See what they did there? HILARIOUS! Unfortunately for us the world is 1/10th people with no sense of humour, who upon hearing this, simply assumed it was the correct phrase for all situations, kept on using it regardless, and then went on to procreate somehow. Worse still another 5/10ths (or 1/2 for all you mathematicians out there) are just humour lemmings who will continue to use this ‘pun’ in all situations convinced that it is now somehow always humorous regardless of the obvious oncoming cliff face of unfunnyness until finally they topple over the edge in a shower of tiny furry jokes and yes it was a bad metaphor in retrospect.
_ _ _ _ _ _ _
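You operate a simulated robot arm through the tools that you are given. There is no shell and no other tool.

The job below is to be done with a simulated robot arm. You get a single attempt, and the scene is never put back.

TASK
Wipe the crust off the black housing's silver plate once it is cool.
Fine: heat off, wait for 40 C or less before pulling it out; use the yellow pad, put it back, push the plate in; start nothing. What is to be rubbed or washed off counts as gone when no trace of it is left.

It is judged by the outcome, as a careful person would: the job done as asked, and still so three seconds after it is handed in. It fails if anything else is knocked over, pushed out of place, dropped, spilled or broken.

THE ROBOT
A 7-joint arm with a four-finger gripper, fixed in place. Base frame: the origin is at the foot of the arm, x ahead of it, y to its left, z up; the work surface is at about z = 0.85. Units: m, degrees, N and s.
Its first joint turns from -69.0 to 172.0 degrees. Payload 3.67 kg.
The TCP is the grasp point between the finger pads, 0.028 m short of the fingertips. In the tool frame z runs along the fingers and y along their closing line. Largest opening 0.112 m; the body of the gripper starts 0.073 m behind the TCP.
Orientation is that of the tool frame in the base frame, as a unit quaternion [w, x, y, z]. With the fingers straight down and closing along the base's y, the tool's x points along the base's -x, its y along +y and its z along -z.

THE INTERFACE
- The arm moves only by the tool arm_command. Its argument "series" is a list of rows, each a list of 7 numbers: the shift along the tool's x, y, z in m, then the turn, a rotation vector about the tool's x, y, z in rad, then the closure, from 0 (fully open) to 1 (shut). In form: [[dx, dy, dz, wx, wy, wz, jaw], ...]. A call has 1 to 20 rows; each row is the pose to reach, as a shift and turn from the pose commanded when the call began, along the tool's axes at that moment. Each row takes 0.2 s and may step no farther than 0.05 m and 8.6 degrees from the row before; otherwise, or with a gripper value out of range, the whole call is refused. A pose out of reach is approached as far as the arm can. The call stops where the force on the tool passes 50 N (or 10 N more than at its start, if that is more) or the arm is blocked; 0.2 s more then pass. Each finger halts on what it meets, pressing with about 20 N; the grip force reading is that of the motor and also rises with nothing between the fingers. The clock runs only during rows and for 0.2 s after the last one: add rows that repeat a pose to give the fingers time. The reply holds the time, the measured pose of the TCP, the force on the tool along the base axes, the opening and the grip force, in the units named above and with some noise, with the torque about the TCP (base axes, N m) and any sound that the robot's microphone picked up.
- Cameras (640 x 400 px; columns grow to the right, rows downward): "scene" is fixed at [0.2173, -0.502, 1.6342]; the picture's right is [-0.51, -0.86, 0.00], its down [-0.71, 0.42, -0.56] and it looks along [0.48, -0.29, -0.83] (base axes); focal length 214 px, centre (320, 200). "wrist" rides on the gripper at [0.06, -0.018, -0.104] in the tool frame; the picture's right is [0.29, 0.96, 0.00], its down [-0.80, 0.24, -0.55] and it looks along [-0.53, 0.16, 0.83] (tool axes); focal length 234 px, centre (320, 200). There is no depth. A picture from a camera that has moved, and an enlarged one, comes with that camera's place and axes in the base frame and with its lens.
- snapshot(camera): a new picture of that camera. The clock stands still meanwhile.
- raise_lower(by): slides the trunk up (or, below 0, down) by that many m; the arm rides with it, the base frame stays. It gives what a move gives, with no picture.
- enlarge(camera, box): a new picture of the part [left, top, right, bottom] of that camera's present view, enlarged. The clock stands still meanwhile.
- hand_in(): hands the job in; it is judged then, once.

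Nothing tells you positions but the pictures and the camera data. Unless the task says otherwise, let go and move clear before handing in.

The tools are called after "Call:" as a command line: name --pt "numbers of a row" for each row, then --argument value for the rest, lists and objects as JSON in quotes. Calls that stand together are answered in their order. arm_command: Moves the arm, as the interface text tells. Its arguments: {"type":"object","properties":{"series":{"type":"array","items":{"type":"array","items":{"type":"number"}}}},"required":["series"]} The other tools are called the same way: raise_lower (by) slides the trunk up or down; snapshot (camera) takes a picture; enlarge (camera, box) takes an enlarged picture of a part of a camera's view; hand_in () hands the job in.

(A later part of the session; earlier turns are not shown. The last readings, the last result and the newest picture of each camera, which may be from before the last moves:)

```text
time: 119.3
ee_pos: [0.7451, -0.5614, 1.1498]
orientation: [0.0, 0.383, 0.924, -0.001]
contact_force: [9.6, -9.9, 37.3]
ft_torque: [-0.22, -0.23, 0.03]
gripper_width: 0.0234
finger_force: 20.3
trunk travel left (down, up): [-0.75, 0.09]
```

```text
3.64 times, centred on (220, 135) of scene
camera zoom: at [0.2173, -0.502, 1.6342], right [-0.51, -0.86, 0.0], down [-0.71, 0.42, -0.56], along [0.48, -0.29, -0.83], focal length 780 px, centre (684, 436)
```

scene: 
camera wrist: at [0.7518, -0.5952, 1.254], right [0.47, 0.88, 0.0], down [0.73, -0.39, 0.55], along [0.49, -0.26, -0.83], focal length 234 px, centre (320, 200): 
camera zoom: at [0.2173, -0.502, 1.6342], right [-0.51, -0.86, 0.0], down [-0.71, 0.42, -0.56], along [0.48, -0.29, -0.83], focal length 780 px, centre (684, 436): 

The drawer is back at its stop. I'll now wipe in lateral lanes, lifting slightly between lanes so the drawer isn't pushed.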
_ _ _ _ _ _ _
All in all, if some people want to use the word ‘thing’ and some want to use the word ‘think’, it’s not that big an issue. Sure one might not make any sense out of context, but in fairness both rely heavily on the cliche factor anyway. Frankly I prefer to just flat out spurn the cliche altogether and threaten to murder the family of whomever I’m talking to, if I don’t like the direction they are taking. Cut to the chase I say!

When it comes to correctness in language, it always comes down to numbers, and in this unusual case opinion is divided down the middle. Sure you can cite one dictionary or one newspaper, but really people are just going to do what they’re gonna do. In the end, I feel at least, it’s really just not worth getting worked up about this kind of think.

Incorrectional Facilities

I was discussing the ‘gaol’ vs ‘jail’ spelling debate in Australia with a British friend the other day, and how we now call our jails ‘correctional facilities’ as a result. ‘That’s funny’ he replied, ‘we just call our correctional facilities “Australia”.’

As the blind man said to the brick wall, I walked right into that one.